City Manager Jim Prosser said there is value in doing such budget tracking. At the same time, he noted longer-term changes in the market value of property has more affect on the city's budget.
(Even so, nearly six months into the current budget year, the city is reporting that the Police Department will not be taking in $200,000 and the Fire Department $175,000 in expected revenue from a new accident-response fee because of its iffy legality. The current Police Department budget also anticipates $750,000 in annual revenue from red-light and speed-enforcement cameras, which are not yet in place.)
Corbett next had questions about the cost of the city's flood-recovery director, Greg Eyerly.
Corbett noted that the council created the position only after some local private-sector employers made a commitment to paying some portion of the position's expense.
City staff noted that the local business community was paying $60,000 in the current budget year toward the $206,029 annual cost for Eyerly's position. The city is now proposing to pay the entire annual cost on its own in the next budget year.

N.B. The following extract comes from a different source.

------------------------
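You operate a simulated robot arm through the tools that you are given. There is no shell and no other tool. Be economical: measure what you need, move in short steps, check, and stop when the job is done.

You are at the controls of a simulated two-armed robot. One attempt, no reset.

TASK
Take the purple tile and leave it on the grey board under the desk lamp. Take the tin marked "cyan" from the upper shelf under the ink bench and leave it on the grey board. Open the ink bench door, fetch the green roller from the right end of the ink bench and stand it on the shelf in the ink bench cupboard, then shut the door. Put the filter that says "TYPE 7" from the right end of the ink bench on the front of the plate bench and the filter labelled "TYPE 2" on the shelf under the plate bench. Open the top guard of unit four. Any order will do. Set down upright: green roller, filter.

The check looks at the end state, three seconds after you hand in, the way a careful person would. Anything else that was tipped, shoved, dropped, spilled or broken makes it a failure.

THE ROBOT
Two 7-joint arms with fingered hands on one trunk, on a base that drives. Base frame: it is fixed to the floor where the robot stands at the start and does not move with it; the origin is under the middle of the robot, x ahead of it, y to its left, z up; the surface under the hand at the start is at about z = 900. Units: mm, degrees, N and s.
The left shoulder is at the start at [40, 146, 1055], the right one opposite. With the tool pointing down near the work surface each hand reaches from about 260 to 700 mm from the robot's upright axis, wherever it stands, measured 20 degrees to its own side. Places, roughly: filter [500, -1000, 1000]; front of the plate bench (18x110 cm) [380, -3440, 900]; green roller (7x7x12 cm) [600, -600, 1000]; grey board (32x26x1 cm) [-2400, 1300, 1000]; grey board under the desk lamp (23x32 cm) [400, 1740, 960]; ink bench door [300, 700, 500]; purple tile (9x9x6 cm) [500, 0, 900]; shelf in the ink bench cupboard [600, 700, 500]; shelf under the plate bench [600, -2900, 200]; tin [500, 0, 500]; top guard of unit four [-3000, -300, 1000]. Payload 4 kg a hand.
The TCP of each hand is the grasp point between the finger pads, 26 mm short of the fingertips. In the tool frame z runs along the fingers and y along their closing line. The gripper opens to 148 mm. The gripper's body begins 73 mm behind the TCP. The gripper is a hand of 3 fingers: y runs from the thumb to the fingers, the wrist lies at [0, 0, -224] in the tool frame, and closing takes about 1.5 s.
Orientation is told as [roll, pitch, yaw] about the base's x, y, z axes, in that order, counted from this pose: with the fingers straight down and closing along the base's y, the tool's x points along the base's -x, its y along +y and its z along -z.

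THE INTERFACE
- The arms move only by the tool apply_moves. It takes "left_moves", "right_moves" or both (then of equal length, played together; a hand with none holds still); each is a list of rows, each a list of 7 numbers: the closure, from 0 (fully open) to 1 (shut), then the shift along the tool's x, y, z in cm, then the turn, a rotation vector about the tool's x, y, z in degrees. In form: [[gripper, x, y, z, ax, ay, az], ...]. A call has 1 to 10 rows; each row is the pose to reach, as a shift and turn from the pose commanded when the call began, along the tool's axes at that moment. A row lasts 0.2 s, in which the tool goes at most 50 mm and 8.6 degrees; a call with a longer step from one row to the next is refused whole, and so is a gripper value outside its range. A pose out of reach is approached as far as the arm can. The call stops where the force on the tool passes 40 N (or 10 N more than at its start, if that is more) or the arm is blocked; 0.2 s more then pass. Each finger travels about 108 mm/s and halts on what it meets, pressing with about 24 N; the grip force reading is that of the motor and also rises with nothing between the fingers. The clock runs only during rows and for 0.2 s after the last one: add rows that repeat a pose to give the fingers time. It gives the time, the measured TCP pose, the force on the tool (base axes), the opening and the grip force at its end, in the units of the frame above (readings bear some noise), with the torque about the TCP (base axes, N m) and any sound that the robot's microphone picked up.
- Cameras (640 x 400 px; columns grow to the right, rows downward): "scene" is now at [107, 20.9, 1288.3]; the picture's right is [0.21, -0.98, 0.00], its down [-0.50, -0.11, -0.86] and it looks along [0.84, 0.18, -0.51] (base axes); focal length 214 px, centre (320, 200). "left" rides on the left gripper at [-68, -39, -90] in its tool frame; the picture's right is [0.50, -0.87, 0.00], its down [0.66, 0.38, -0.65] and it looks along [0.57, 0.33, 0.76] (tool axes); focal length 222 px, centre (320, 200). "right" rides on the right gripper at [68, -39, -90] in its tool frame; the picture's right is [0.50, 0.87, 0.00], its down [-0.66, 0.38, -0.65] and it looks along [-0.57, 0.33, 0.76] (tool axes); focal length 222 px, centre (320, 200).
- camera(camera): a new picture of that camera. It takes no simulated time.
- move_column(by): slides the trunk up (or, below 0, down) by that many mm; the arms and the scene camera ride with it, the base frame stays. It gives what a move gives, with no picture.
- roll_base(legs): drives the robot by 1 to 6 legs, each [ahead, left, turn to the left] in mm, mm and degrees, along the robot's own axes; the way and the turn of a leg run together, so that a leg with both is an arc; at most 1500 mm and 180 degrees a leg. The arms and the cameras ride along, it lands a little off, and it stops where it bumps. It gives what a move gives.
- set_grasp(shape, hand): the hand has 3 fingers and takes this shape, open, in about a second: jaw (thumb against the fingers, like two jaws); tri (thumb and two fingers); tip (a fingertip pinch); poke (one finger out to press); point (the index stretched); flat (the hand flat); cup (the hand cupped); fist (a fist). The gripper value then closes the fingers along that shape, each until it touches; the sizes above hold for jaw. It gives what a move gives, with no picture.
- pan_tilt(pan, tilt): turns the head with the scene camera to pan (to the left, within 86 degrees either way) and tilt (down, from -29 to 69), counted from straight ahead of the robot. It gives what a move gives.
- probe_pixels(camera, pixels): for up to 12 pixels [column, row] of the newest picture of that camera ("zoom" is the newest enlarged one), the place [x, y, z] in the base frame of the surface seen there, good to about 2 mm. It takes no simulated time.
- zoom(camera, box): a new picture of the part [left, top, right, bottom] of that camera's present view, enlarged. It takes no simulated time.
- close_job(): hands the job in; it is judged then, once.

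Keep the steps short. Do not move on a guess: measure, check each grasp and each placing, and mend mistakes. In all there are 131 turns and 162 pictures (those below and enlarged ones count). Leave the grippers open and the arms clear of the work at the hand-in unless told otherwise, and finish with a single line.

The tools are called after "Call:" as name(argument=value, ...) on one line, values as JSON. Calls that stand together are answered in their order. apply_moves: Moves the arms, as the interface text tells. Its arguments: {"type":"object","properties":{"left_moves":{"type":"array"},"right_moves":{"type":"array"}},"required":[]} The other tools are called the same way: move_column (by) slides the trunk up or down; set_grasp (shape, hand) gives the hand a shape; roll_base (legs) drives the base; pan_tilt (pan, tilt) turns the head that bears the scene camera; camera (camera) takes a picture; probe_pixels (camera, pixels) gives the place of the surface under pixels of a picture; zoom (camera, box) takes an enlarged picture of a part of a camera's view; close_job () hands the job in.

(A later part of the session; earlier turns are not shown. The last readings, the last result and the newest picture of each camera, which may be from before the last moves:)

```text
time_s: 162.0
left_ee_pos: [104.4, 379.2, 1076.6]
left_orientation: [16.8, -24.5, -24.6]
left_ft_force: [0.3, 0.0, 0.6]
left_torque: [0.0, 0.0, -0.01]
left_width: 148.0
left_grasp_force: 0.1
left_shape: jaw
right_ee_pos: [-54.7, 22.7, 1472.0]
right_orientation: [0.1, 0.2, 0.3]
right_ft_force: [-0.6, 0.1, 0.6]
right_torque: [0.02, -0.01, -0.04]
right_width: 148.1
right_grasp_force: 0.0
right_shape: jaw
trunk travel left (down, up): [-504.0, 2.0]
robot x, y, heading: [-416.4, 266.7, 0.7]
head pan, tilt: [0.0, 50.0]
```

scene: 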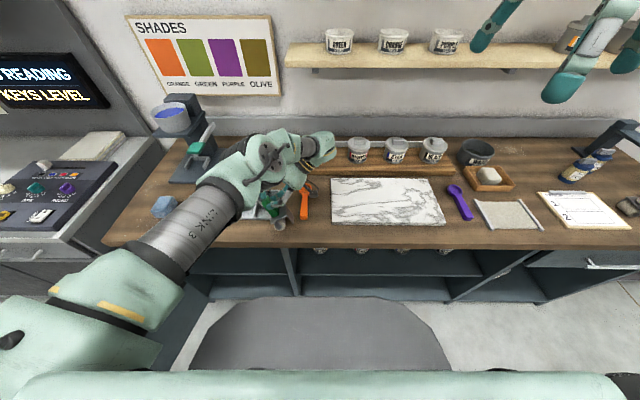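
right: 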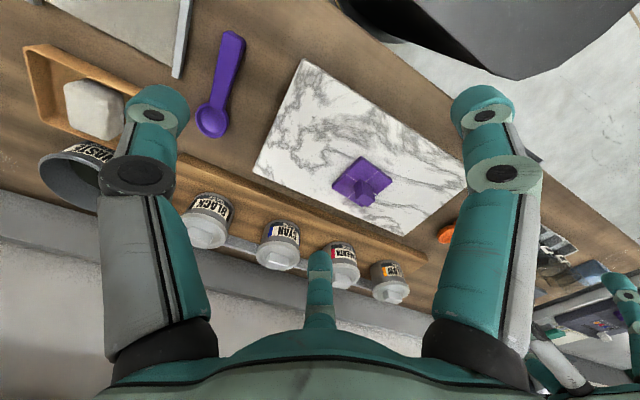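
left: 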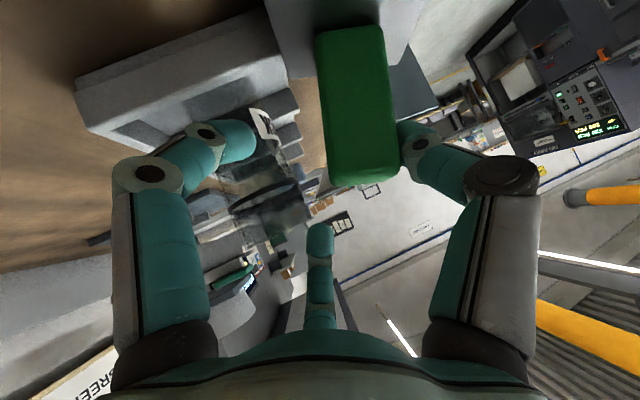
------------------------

Didn't the city negotiate with the local employers for a three- to four-year commitment? Corbett asked. He wondered if the city had been the victim of some kind of “bait and switch.”
Prosser - who along with a council majority had been kind of slow to embrace the creation of Eyerly's position - suggested that Corbett talk to the private sector.
Corbett left after about an hour to wait on tables as part of a non-profit fundraising event for the Big Brothers/Big Sisters organization.
He will take office on Jan. 2 along with two other new council members, Chuck Swore and Don Karr.
Outgoing Mayor Kay Halloran invited them to join the budget presentation since the new council is the one that approves the next budget.
Both Swore and Karr had questions for City Attorney Jim Flitz wondering if Flitz's staff of four attorneys might be too many for the city.
Karr didn't want to pay attorneys “to chip golf balls in your office,” he told Flitz.
Flitz noted that his office has a lower per-capita cost than other Iowa cities with full-time attorneys' offices.
Council member Kris Gulick noted that contracting for legal fees might cost $175 an hour if the city decided to farm more legal work out.